Felisberto Hernández es un escritor que no se parece a nadie: a ninguno de los europeos y a ninguno de los latinoamericanos, es un “francotirador” que desafía toda clasificación y todo marco, pero se presenta como inconfundible al abrir sus páginas.
Si uno de mis autores preferidos alaba de este modo a un colega, la garantía de acierto es casi segura. Lástima que hace quince años yo todavía no era fanático de Italo Calvino y, lo que es peor, llevaba un ritmo de lecturas que apenas dejaba tiempo a los experimentos. Sin embargo, en esta sesquidécada, al revisar las lecturas de enero de 1996, encuentro a tres autores de esos 'raritos', autores que no puede uno ir recomendando a tontas y a locas. El primero ya está dicho: Felisberto Hernández, un maestro del relato, que se halla a la altura de Cortázar o Borges. En la recopilación de Nadie encendía las lámparas, el lector se encuentra con un mundo de percepciones extrañas, casi oníricas, en las que lo sensorial parece sobreponerse a lo textual. Son relatos que producen cierto desasosiego y a los que acompaña una atmósfera de misterio. Si os interesan las cuestiones biográficas, Felisberto Hernández fue también un pianista itinerante y estuvo casado con una espía de la KGB -existe una novela sobre ello-.
El segundo de los autores rescatados es Roberto Arlt.

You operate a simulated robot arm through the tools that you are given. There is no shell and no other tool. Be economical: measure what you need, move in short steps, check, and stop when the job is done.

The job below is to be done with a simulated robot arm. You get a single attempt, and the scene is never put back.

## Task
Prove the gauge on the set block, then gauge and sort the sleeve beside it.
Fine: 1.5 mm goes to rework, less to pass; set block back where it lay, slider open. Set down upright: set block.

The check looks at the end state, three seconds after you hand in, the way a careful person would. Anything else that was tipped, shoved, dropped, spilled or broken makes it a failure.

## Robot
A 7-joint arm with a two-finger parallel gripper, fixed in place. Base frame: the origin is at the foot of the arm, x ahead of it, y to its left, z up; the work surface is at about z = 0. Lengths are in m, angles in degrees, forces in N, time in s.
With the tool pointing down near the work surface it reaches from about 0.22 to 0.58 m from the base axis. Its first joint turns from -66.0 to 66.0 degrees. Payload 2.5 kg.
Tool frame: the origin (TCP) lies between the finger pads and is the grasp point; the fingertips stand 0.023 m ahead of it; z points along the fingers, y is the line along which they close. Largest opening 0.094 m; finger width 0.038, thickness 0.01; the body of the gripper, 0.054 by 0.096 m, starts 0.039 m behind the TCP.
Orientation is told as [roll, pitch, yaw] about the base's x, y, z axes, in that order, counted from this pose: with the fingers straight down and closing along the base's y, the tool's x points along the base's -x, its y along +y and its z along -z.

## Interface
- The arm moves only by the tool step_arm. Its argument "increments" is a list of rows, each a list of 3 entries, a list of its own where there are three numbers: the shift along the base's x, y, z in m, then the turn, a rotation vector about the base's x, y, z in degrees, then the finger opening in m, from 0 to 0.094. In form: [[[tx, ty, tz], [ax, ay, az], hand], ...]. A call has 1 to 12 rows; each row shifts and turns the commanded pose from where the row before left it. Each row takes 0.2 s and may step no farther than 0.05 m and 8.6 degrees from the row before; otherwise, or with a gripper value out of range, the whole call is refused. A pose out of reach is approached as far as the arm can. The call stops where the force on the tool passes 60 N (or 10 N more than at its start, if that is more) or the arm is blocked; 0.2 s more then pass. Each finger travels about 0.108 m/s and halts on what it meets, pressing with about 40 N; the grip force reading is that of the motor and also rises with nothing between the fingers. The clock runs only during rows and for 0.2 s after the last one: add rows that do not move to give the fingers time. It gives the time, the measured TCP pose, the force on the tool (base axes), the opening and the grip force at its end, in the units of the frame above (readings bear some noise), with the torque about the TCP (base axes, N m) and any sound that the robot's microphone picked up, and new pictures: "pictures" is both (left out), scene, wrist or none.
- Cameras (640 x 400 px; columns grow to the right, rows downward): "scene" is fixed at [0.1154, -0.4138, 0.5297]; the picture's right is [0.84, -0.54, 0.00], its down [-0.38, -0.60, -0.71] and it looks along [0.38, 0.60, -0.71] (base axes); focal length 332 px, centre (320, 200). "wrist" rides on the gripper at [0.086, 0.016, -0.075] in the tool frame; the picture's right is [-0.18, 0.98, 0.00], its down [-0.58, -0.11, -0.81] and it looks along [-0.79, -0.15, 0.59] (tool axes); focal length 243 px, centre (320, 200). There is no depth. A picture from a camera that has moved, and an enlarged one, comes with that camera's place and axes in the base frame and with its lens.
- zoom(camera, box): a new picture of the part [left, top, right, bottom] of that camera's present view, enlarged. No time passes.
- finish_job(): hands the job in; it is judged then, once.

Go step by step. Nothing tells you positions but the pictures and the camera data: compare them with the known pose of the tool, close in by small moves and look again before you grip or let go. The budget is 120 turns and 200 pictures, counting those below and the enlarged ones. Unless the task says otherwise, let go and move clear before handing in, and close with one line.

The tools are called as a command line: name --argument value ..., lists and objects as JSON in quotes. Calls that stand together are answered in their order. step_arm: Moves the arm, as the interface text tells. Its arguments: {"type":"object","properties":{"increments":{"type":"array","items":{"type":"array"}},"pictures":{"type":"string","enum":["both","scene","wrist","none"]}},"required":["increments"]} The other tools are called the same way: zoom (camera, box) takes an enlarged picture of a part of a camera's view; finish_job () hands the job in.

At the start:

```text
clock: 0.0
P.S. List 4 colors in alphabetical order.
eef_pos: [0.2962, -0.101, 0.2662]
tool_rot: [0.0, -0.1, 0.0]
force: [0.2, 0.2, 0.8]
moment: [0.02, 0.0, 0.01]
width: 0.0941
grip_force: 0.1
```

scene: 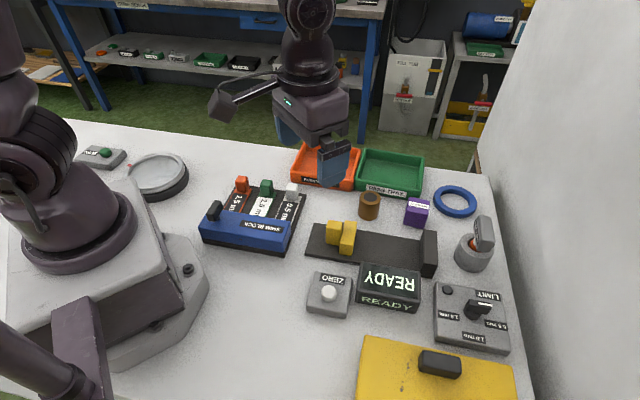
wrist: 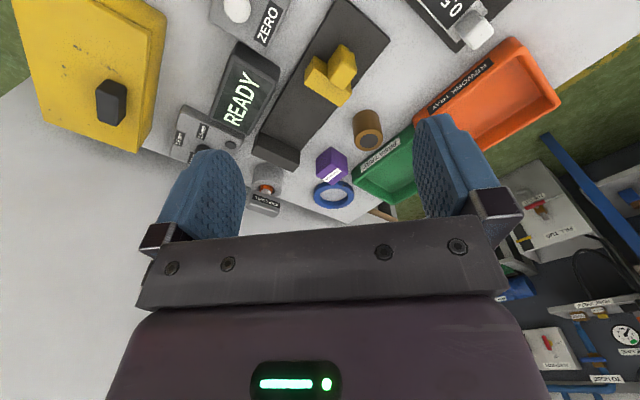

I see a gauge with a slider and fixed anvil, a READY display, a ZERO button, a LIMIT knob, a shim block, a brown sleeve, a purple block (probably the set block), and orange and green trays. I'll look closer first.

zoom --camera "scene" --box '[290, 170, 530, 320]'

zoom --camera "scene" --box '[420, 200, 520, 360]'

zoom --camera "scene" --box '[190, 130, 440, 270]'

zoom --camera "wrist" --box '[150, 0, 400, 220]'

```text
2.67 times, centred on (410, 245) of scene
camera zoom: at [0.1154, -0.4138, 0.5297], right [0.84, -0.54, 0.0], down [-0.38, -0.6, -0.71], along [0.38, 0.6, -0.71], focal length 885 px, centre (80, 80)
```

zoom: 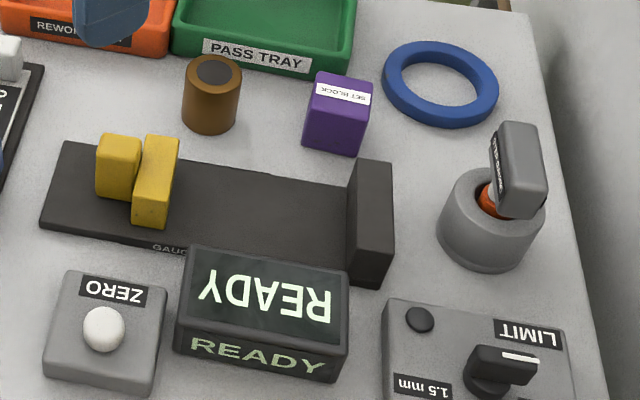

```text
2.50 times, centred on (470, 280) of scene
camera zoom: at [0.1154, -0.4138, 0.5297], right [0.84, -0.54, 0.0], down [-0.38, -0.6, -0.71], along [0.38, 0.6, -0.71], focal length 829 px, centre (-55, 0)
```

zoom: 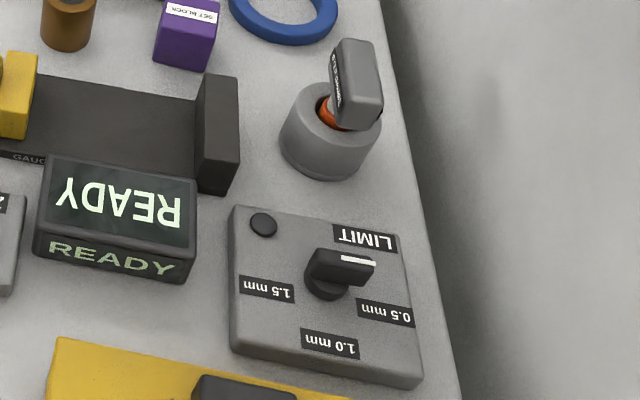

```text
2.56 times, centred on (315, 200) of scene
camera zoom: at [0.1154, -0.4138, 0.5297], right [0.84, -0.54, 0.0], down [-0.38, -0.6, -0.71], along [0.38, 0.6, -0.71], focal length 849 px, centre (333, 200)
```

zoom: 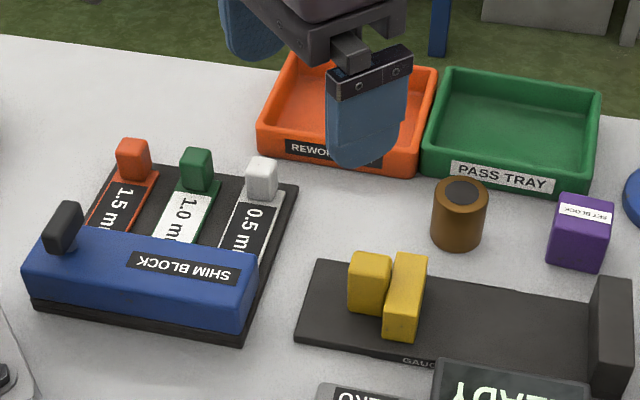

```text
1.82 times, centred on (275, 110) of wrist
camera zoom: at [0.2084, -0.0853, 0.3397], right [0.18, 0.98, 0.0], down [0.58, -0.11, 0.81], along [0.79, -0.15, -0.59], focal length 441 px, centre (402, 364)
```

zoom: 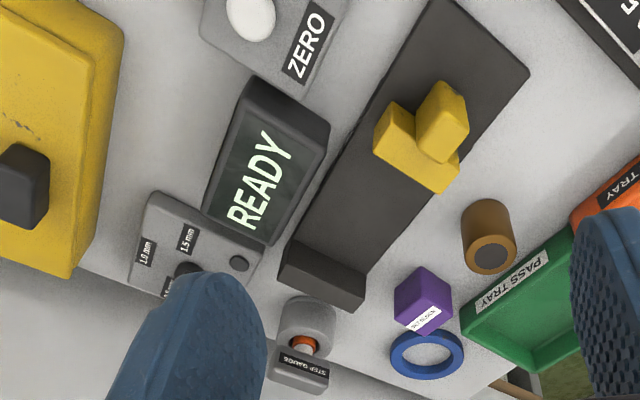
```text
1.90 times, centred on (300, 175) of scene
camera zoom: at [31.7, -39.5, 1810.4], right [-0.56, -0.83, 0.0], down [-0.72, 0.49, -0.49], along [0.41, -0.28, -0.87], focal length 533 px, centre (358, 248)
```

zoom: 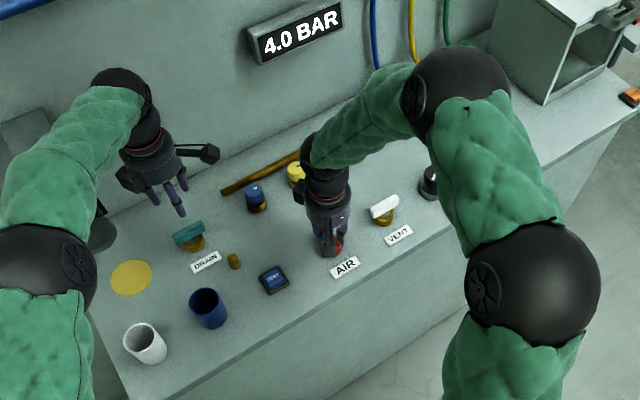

Por prescripción facultativa (es decir por exigencias de una asignatura de la facultad) tuve que leerlo junto al anterior -y otros 23 autores latinoamericanos más- durante el curso. Los siete locos es una novela de locos, en todos los sentidos. Creo que hoy podría leerla con más aprovechamiento, pero recuerdo que en aquellos días, me parecía una de las novelas más absurdas con las que me había tropezado. Creo que Arlt habría sido un gran amigo de Bolaño o Vila-Matas de haberlos conocido.
El último autor es un poeta, Vicente Huidobro, a quien también me costó lo mío entender (y ni aún hoy estoy seguro de ello). Con Altazor creí descubrir la libertad poética a la hora de abrir caminos. Pensé que no había límites para la poesía, que las palabras son mucho más de lo que significan. Todavía me faltaban unos meses para leer a César Vallejo, que me daría la puntilla.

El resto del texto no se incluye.